* BEGIN *
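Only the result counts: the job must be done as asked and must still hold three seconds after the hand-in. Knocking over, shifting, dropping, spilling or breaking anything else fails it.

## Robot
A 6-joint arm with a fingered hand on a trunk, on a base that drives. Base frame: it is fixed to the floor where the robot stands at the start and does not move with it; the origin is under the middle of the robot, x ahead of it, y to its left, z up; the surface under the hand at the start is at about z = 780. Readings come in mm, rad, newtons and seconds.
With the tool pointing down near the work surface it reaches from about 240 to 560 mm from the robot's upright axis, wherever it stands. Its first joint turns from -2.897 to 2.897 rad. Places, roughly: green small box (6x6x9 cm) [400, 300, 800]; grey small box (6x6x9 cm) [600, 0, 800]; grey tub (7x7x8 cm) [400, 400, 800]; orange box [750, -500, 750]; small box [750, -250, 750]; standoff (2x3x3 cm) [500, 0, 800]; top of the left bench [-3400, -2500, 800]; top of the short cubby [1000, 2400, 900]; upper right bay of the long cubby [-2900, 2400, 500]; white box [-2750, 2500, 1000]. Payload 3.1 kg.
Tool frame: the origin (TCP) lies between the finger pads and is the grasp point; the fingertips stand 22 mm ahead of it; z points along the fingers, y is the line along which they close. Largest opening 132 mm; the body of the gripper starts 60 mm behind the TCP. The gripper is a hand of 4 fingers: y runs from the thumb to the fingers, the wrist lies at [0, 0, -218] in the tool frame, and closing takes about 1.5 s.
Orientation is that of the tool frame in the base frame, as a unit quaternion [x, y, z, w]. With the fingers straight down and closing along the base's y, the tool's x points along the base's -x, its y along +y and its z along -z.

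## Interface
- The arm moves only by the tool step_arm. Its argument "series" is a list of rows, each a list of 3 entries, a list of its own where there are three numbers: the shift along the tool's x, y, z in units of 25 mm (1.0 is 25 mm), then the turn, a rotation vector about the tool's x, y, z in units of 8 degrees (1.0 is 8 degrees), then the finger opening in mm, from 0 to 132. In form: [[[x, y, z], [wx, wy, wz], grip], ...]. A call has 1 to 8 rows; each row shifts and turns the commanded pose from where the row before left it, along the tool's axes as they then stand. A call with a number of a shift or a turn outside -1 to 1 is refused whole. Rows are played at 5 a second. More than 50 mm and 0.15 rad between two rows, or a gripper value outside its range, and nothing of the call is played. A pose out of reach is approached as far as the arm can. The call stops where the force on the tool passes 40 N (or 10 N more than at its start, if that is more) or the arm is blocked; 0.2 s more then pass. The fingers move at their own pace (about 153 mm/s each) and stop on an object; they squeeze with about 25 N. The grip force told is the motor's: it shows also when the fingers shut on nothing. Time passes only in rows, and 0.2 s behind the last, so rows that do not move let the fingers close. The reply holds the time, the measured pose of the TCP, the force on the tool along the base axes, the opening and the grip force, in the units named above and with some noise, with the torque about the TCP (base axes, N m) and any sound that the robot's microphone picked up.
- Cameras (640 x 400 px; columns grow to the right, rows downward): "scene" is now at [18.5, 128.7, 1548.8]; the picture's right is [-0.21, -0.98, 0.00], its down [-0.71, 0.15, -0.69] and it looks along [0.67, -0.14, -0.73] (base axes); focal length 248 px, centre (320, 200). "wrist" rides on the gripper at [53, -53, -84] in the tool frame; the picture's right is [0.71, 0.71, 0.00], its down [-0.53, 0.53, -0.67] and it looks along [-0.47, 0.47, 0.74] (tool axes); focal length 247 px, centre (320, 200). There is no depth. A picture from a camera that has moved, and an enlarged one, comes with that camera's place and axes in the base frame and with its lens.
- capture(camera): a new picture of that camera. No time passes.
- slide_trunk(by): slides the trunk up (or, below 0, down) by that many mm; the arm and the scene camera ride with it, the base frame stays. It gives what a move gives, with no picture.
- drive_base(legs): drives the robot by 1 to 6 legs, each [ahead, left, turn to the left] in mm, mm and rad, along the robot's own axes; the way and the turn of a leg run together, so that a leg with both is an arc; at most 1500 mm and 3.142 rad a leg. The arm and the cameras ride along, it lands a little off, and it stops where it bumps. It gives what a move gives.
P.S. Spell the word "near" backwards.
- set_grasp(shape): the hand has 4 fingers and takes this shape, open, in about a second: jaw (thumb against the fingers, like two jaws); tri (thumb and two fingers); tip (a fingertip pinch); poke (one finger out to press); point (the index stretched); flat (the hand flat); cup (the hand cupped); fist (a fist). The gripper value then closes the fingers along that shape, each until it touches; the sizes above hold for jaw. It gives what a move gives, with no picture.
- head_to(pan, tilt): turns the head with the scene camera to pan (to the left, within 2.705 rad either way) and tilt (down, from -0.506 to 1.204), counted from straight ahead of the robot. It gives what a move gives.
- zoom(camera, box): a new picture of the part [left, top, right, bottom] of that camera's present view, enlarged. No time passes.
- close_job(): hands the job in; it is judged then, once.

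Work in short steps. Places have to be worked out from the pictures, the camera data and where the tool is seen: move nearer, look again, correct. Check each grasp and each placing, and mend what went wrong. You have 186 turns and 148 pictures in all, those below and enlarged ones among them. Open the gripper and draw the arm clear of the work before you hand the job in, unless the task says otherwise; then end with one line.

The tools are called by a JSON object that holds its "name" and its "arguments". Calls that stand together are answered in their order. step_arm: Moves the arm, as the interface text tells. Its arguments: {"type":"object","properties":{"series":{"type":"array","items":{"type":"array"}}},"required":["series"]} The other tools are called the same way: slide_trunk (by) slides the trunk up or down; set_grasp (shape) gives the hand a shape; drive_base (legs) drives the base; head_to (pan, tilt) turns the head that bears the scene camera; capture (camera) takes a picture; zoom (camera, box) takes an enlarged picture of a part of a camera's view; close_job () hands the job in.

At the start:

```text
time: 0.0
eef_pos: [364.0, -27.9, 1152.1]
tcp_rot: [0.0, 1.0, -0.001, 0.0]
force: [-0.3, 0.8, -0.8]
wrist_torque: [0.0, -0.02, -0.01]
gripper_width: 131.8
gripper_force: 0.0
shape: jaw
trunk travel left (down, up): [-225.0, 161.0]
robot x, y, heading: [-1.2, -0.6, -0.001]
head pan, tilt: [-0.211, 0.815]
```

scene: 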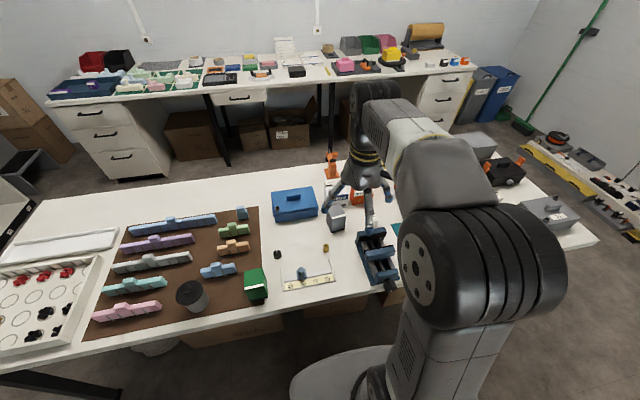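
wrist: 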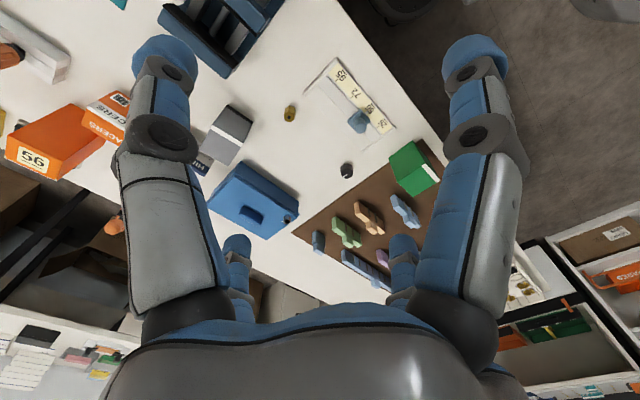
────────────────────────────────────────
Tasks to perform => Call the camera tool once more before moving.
* END *
Text shown =>
* BEGIN *
Wayne is a Massachusetts native and director of the Massachusetts Important Bird Area (IBA) Program for the Massachusetts Audubon Society. Throughout his illustrious career, Wayne has lectured extensively, conducted birding workshops across North America, and led tours for Mass Audubon and Field Guides, Inc. that have taken him from arctic Canada to South America, Iceland, Svalbard, Africa, Madagascar, Antarctica, Australia, and New Zealand. A founding member of the Massachusetts Avian Records Committee (MARC), Wayne is also a New England Regional Editor for North American Birds magazine and editor for the New England Christmas Bird Counts. In addition to writing a bird identification column for thirty-five years for Bird Observer magazine, his writing projects have included writing or co-authoring the National Audubon Society Pocket Guide to Songbirds and Familiar Backyard Birds (East), Birds of Massachusetts, Birds of New England, and the Massachusetts Breeding Bird Atlas. He also contributed accounts to The Audubon Society Master Guide to Birding, The Sibley Guide to Bird Life and Behavior, and Arctic Wings. Wayne is currently a member of the Massachusetts Natural Heritage and Endangered Species Program Advisory Committee, and in 2005 he received the American Birding Association's Ludlow Griscom Award for outstanding contributions in regional ornithology. Wayne is especially interested in seabirds and shorebirds and he derives great satisfaction from sharing his knowledge of the natural world with others.
* END *
Tasks to perform =>
a – Repeat, unchanged, every line from the one that contains "- Cameras (640" to the one that contains "- capture(camera): a", including both, and no other line. Use JSON: a list with one string for each line that is not empty.
b – Write what comes next in the text shown.

Answers to each task =>
a –
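[
  "- Cameras (640 x 400 px; columns grow to the right, rows downward): \"scene\" is now at [18.5, 128.7, 1548.8]; the picture's right is [-0.21, -0.98, 0.00], its down [-0.71, 0.15, -0.69] and it looks along [0.67, -0.14, -0.73] (base axes); focal length 248 px, centre (320, 200). \"wrist\" rides on the gripper at [53, -53, -84] in the tool frame; the picture's right is [0.71, 0.71, 0.00], its down [-0.53, 0.53, -0.67] and it looks along [-0.47, 0.47, 0.74] (tool axes); focal length 247 px, centre (320, 200). There is no depth. A picture from a camera that has moved, and an enlarged one, comes with that camera's place and axes in the base frame and with its lens.",
  "- capture(camera): a new picture of that camera. No time passes."
]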

b –
Trudy Phillips is the Director for Environmental Education at the Perkiomen Watershed Conservancy. Holding an M.S. in Environmental Education, Trudy has been an elementary school teacher, an Expedition Guide for the National Audubon Society’s (NAS) Expedition Institute, Assistant Director for the NAS Youth Ecology Camp and Family Camp in Maine, and the Assistant Director for Education at the Schuylkill Environmental Education Center in Philadelphia, Pennsylvania. Awards for teaching excellence include the Early Childhood Professional Award from Scholastic, Inc., the Outstanding Environmental Educator from the Pennsylvania Alliance for Environmental Education, and
the Dr. Ruth Patrick Award from the Water Resources Association (WRA) of the Delaware River Basin for outstanding early childhood, youth and adult environmental education programs.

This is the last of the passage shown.